G-20 leaders need to learn from a frog in a pond

Top leaders from the largest 20 economies of the world — called G-20 — will assemble in London on April 2. As the Hungarian-born billionaire George Soros said: “this will be the world’s last chance to avert economic disaster.”

George Soros is an honourable man. He is not the only one. Almost each one of the so called top economist, policy maker, and humanitarians — and I am including the likes of Bill Gates and Warren Buffet in this category — have actually misled us to believe that the economic stimulus, which now exceeds US $ 10 trillion, needs to be further strengthened to bailout the global economy from the clutches of a likely depression. I am in fact amused when I see people who are in one form or the other responsible for the economic meltdown trying to preach us about the possible way out.

In India, it is the likes of lesser-known people like a state minister in Karnataka. Mr G Janardhana Reddy, himself says that he is worth Rs 1500-crore now. He exports iron ore to China from the hot and dusty mineral-rich district of Bellary, some 290 kms from Bangalore. He and others rake in money, but the mining activity has turned a vast rainwater reservoir Lakshmipura Kunte rust red and laced with poison, the forests destroyed, farms ruined.

Undeterred, as a report in The Hindustan Times says he is helping draft the Karnatka’s state mining policy which allows fresh mining leases only for those who can ‘value-add’, meaning industrialists like him. Business barons like him surely need more than one economic bailout package.

The G-20 Summit will be not look beyond such levels of growth. These political leaders haven’t learnt any lesson. They are like the weak students in a classroom trying to sit behind the intelligent ones in an examination so that they can copy some of the answers. I am therefore no longer shocked at their inability to stand up and show the way. You will see these leaders will end up parroting what the likes of George Soros have to say, the man who reportedly made one billion dollars on short-selling sterling on “Black Wednesday” in 1992.

While the likes of George Soros, World Bank chief Robert Zoellick and WTO director general Pascal Lamy are moving in the corridors of power seeking more thrust on ‘inclusive growth’ — inclusive only to the rich barons and the financial tycoons — G-20 is unlikely to take even a notice of the strong message that comes out from the march that thousands of people participated in Britain, France and Germany last week to protest the global economic crisis and urge world leaders to take action on poverty, jobs and climate change.

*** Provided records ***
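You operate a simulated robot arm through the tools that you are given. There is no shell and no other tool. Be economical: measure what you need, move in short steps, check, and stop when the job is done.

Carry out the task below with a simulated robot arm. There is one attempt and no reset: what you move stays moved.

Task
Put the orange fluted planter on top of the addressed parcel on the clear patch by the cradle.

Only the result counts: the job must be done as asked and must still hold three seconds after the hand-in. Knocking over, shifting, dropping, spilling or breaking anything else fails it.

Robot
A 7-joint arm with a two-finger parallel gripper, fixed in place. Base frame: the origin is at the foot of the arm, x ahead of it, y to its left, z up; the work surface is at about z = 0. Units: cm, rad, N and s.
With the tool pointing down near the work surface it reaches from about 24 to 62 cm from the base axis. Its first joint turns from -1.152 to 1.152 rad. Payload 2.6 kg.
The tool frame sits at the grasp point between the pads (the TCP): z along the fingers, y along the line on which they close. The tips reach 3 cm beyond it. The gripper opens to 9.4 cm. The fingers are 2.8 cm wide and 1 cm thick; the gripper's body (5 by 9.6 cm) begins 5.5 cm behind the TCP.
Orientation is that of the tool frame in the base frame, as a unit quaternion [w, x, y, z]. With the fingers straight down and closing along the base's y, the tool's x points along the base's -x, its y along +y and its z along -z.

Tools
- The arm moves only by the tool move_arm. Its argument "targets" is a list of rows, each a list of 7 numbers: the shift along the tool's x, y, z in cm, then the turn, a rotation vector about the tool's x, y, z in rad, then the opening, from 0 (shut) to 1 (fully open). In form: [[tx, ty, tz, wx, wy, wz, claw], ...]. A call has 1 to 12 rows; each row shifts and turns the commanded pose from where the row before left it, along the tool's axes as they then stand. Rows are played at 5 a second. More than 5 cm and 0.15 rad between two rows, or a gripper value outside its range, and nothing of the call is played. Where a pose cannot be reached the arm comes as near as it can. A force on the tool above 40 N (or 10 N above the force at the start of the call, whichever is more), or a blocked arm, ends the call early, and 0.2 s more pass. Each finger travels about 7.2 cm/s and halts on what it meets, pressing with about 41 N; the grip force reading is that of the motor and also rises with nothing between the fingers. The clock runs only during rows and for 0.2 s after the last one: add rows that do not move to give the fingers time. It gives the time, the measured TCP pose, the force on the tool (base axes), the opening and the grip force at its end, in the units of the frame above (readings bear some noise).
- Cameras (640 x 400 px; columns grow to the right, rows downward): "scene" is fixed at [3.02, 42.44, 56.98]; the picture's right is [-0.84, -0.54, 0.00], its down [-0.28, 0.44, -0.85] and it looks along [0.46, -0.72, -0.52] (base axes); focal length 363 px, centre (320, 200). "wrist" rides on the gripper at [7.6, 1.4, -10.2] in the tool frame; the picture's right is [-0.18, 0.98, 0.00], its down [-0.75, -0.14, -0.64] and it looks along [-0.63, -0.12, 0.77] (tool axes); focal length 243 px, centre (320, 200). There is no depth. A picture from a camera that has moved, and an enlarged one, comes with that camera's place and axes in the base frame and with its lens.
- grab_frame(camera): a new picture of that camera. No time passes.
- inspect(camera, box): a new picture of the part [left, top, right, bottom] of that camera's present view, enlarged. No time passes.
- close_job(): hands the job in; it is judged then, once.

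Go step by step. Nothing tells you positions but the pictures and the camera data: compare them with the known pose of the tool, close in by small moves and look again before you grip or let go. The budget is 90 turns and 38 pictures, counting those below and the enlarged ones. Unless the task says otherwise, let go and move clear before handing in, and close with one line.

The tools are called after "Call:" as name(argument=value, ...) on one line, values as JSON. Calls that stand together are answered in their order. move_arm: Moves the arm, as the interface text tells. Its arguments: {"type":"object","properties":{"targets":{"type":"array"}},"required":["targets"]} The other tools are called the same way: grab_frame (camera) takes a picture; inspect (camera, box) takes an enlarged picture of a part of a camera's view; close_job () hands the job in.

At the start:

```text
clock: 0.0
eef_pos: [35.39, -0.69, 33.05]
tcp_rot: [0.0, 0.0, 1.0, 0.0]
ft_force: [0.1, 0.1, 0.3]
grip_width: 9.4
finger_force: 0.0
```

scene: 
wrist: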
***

The G-20 leaders suffer from myopia. They can only see the corporate and big business interest. Rest everyone is beyond their visibility coefficient. I sometimes wonder why can’t these leaders ever realise that if the worlds best brains and scientific acumen that has been generated over the past several decades was so brilliant why is it that forests are disappearing at an alarming rate, oceans have exhausted the fish stocks, crop fields are turning barren and sick, water is becoming scarce, environment has been polluted beyond redemption, hunger is growing in the midst of growing trade, and the world is warming up to an extent that if we do not make a radical correction now, it would be too late.

Just sit back and think. If these scientists, economists, and management gurus were so good, why should the world gobble up its natural resource base? Why is that that the growth economics that we are taught in the university curriculum actually ends up in violence? I mean violence against nature, violence against the environment and finally violence against the human beings. How can we be led on a garden path to believe that our future is safe in the hands of these Nobel laureates, and the likes? If they were so good they should have shown us a way out of the crisis rather than pushing us deeper and deeper towards an environmental catastrophe.

I have nothing against these distinguished scientists and economists, but sometimes I wonder with so much of brilliance around us why are we fast sliding on a downhill path? What is the use of this brilliance if the Earth is fast becoming an unsuitable place to live? Why do we need to switch off the lights for one hour to draw the attention of the political leadership towards the dangers of global warming staring at us?

The answer is simple. In our quest to demonstrate our brilliance we have forgotten some simple lessons that nature provides. We feel ashamed to even acknowledge that nature provides us the right solutions. If we do so, people would scoff at our post-doctoral degrees that we pick up from Harvard, Yale and Cambridge. You have to look different, and the more you are educated the more sophisticated form of confusion you create. This in turn kills traditional wisdom.

If the G-20 leaders had ever stopped by a village pond and looked at the frog swimming in the waters they would have found the answer to the global economic meltdown that the world is faced with, which in reality is the cause behind global warming. Just pause and think, and you will understand what I mean. The frog has lived generation by generation in that small pond. But it did not drink the pond. It lived in harmony with the pond. The pond has not dried up, nor has it become unbearable for the frog to migrate or look for fresh water sources elsewhere.

We haven’t learnt from the frog. We live on Earth, and yet we have eaten up the natural resources. In our quest for economic growth, we have destroyed the planet treating nature as an economic commodity to be sold. Is this the path we should continue to move on? Should we not learn from the frog, and try to reverse the destructive path? Should we not try to preserve the pond that we live in?

I wish someone could take the G-20 leaders to visit a village pond. The world will not be the same again. This is our last chance.